---------- Supplied records

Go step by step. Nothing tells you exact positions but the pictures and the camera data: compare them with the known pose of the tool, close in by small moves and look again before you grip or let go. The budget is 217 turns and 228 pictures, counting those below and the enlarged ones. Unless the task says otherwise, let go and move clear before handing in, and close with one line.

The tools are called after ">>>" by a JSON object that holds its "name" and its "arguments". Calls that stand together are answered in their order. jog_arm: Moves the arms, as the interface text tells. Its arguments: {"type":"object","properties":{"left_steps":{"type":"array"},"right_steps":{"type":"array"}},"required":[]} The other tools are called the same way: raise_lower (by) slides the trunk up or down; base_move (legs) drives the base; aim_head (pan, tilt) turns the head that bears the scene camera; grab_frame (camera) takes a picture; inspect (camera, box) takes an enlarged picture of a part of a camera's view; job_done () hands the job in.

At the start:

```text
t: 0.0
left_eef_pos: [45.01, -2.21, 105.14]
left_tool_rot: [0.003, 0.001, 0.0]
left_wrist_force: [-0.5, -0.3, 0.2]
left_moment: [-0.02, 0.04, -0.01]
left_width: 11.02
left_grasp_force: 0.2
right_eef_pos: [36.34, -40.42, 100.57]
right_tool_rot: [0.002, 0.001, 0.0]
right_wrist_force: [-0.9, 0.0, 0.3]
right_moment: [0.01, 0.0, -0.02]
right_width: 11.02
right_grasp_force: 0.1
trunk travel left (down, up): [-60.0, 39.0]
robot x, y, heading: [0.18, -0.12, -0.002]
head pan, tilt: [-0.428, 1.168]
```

--------------------
---------- Supplied records

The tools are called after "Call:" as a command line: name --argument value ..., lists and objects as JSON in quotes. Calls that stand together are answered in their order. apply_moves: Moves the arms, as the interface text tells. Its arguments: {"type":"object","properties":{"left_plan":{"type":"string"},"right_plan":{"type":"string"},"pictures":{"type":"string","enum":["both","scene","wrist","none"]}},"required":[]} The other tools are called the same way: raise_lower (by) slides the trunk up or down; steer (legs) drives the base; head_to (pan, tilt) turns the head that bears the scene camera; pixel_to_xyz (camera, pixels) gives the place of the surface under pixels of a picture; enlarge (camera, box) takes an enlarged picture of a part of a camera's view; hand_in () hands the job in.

--------------------

### Problem description
Search the lines above for the string "arms" and copy each line that has it.

### Answer for this exercise
The tools are called after ">>>" by a JSON object that holds its "name" and its "arguments". Calls that stand together are answered in their order. jog_arm: Moves the arms, as the interface text tells. Its arguments: {"type":"object","properties":{"left_steps":{"type":"array"},"right_steps":{"type":"array"}},"required":[]} The other tools are called the same way: raise_lower (by) slides the trunk up or down; base_move (legs) drives the base; aim_head (pan, tilt) turns the head that bears the scene camera; grab_frame (camera) takes a picture; inspect (camera, box) takes an enlarged picture of a part of a camera's view; job_done () hands the job in.
The tools are called after "Call:" as a command line: name --argument value ..., lists and objects as JSON in quotes. Calls that stand together are answered in their order. apply_moves: Moves the arms, as the interface text tells. Its arguments: {"type":"object","properties":{"left_plan":{"type":"string"},"right_plan":{"type":"string"},"pictures":{"type":"string","enum":["both","scene","wrist","none"]}},"required":[]} The other tools are called the same way: raise_lower (by) slides the trunk up or down; steer (legs) drives the base; head_to (pan, tilt) turns the head that bears the scene camera; pixel_to_xyz (camera, pixels) gives the place of the surface under pixels of a picture; enlarge (camera, box) takes an enlarged picture of a part of a camera's view; hand_in () hands the job in.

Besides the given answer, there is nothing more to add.